Write out the document section from "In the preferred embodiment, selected" to "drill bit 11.", both included.

[Document section]
────

In this preferred embodiment, the first nine closest PDC cutters 27 are disposed in the region of high cutter density 29. As shown, the region of high cutter density 29 is a substantially triangular region relative to center point 33, which includes at least the first six PDC cutters 27 positioned on cutting face 15 radially outward from center point 33. In this preferred embodiment, PDC cutters 27 have a diameter of less than 0.71 inch. In drill bits with larger diameter PDC cutters, one may not be able to position as may PDC cutters 27 in the region of high cutter density 29. FIGS. 8, 9, 10 address alternate embodiments of the present invention, some of which include PDC cutters 27 which have a diameter larger than 0.71 inch.
Region of low cutter density 31 is a generally semicircular area opposite from region of high cutter density 29. This "void" area has a radial boundary established by the first cutter position radially outward from the center point which is placed opposite the region of high cutter density 29. In the preferred embodiment, PDC cutter 85 (marked "10") establishes the radial boundary for region of low cutter density 31. The imbalanced of distribution of PDC cutters 27 on cutting face 15 results in a drill bit il which has a tendency to walk to the right in the wellbore.
As shown in FIG. 3, drill bit 11 includes a plurality of stabilizing pads 25 which are circumferentially disposed about bit shoulder 17. In this preferred embodiment, there are ten stabilizing pads 25. Four of the stabilizing pads (stabilizing pads 91, 93, 95, and 97) are positioned on the side of cutting face 15 which contains the region of low cutter density 31. Four of stabilizing pads 25 (stabilizing pads 103, 105, 107, and 109) are positioned on the side of cutting face 15 adjacent region of high cutter density 29. Two of stabilizing pads are positioned at transitional points along a center line which divides region of high cutter density 29 from region of low cutter density 31, namely stabilizing pads 99, and 101.
In the preferred embodiment, selected ones of stabilizing pads 25 have a radial width relative to center point 33 which differs from the remaining stabilizing pads 25. Specifically, stabilizing pads 105, 107, and 109 have a first radial width 111 which is less than a second radial width 113 of the remaining stabilizing pads 25. Of course, stabilizing pads 105, 107, and 109 (the pads with first radial width 111) are generally aligned with region of high cutter density 29, and serve to enhance the right-hand walk tendencies of drill bit 11.
The differences between first radial width 111 and second radial width 113 is quite small in the preferred embodiment. FIGS. 3b and 3c are views of stabilizing pads 107 and 99, and exhibit the structure which defines the difference in radial width between first radial width 111 and second radial width 113. FIG. 3b depicts the "undersized" stabilizing pad 107. Diamonds 115 are directly embedded in stabilizing pad 107. FIG. 3c is a view of stabilizing pad 99, which has second radial width 113, which is greater than first radial width 111. As shown, stabilizing pad 99 includes a plurality of parallel raised ribs 117, onto which diamonds 119 are affixed. In the preferred embodiment, the difference in length between first radial width 111 and second radial width 113 is twenty-five one-thousandths of an inch (0.025).

────

[Listed entries]
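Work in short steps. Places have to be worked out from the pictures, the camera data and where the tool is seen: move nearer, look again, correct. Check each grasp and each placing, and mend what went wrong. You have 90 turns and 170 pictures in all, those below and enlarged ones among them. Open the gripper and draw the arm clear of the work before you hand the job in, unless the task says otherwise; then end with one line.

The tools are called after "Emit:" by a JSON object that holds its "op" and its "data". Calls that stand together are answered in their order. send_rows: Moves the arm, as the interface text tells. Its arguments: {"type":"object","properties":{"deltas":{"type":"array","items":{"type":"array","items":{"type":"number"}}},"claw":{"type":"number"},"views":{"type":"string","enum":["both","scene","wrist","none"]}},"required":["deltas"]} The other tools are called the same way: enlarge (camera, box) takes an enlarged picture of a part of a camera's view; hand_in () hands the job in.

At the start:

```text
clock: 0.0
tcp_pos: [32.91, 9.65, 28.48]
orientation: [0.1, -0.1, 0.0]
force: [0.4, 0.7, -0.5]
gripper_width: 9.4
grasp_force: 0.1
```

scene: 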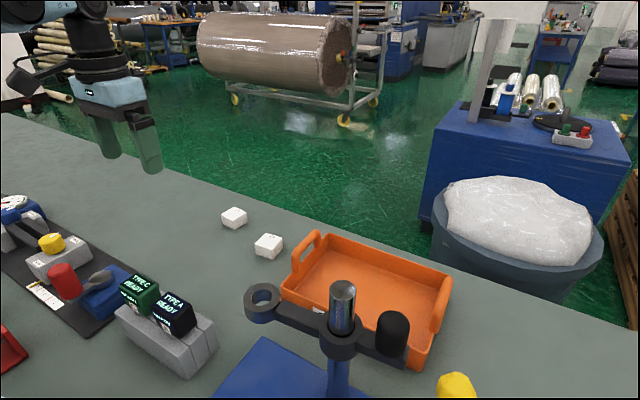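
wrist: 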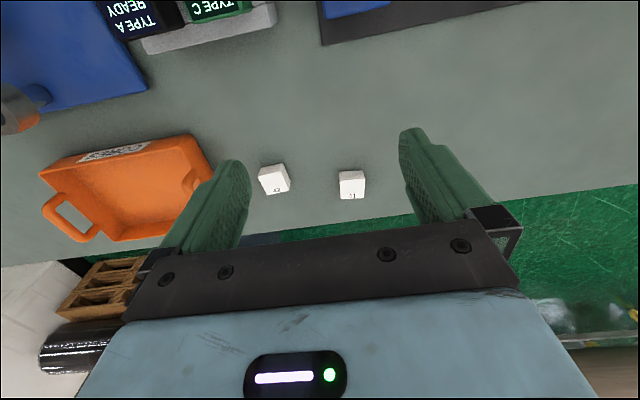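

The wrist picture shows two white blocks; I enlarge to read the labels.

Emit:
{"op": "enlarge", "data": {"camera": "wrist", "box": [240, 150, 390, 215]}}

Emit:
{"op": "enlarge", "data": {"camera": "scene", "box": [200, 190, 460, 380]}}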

────

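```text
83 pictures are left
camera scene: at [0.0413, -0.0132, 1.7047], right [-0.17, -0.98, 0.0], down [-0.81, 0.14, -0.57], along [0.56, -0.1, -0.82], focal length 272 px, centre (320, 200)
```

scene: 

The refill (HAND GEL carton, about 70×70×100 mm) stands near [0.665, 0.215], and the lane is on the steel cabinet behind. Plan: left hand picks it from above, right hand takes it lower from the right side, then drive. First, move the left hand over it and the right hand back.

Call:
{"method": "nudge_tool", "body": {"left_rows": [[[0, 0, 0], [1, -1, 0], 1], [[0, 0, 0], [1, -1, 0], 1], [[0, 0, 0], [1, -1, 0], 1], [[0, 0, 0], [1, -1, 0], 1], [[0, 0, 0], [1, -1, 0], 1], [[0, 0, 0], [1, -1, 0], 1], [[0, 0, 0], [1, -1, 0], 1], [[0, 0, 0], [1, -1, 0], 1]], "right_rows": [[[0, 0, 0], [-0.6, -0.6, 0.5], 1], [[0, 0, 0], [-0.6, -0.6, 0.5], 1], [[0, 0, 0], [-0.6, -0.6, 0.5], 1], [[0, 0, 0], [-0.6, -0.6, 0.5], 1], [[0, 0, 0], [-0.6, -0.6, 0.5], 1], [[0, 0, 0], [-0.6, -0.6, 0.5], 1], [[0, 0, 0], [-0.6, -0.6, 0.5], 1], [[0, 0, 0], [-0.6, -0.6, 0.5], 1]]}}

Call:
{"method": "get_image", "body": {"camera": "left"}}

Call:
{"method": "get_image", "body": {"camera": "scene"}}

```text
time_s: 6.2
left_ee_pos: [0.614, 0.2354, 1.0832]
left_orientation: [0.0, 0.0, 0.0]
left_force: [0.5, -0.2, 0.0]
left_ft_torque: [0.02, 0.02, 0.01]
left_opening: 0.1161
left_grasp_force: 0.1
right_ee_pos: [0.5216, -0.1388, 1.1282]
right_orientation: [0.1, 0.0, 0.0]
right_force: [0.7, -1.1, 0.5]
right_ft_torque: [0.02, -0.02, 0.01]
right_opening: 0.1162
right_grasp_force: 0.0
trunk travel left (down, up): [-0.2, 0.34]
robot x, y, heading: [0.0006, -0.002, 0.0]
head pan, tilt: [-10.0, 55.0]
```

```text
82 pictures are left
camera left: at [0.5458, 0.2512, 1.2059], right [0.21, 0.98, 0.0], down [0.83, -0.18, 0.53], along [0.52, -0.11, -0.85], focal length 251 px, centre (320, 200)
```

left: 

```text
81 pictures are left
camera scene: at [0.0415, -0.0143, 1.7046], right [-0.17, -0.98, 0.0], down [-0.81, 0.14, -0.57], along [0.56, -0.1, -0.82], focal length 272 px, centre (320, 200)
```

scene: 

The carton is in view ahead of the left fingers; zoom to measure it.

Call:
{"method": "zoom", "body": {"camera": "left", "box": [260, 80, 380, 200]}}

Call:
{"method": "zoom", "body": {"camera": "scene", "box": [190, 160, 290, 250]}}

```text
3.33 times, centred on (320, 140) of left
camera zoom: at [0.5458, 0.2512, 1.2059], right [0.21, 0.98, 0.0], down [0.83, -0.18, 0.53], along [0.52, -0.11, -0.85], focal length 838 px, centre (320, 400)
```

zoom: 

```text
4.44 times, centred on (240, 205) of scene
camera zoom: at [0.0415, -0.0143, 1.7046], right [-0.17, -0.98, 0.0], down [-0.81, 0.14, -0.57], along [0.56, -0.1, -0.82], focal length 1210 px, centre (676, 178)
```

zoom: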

────

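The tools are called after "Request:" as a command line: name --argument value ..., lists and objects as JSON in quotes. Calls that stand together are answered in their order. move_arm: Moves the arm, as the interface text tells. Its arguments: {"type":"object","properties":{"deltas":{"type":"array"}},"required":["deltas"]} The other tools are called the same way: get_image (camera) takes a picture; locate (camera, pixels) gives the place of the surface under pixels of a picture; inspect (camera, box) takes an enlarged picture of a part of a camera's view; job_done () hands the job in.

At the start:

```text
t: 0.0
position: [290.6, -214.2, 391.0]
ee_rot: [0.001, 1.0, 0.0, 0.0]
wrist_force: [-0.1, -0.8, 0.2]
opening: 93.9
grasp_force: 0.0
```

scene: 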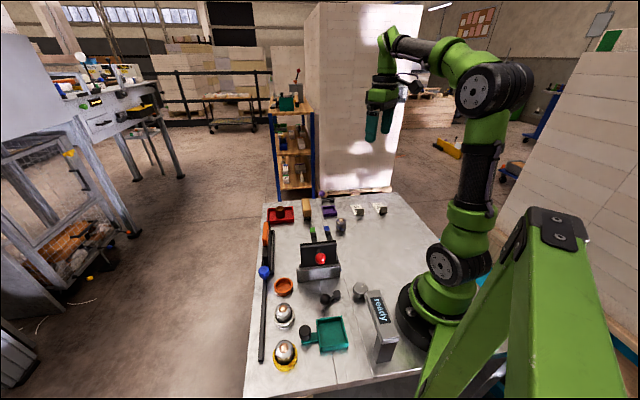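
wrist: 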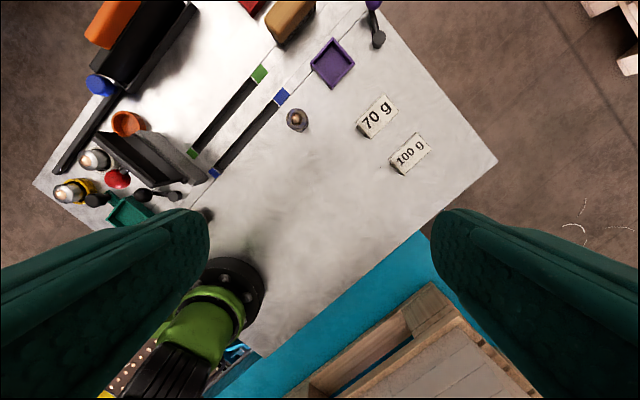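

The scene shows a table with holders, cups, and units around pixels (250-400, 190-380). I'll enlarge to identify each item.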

────

[Full solution]
In the preferred embodiment, selected ones of stabilizing pads 25 have a radial width relative to center point 33 which differs from the remaining stabilizing pads 25. Specifically, stabilizing pads 105, 107, and 109 have a first radial width 111 which is less than a second radial width 113 of the remaining stabilizing pads 25. Of course, stabilizing pads 105, 107, and 109 (the pads with first radial width 111) are generally aligned with region of high cutter density 29, and serve to enhance the right-hand walk tendencies of drill bit 11.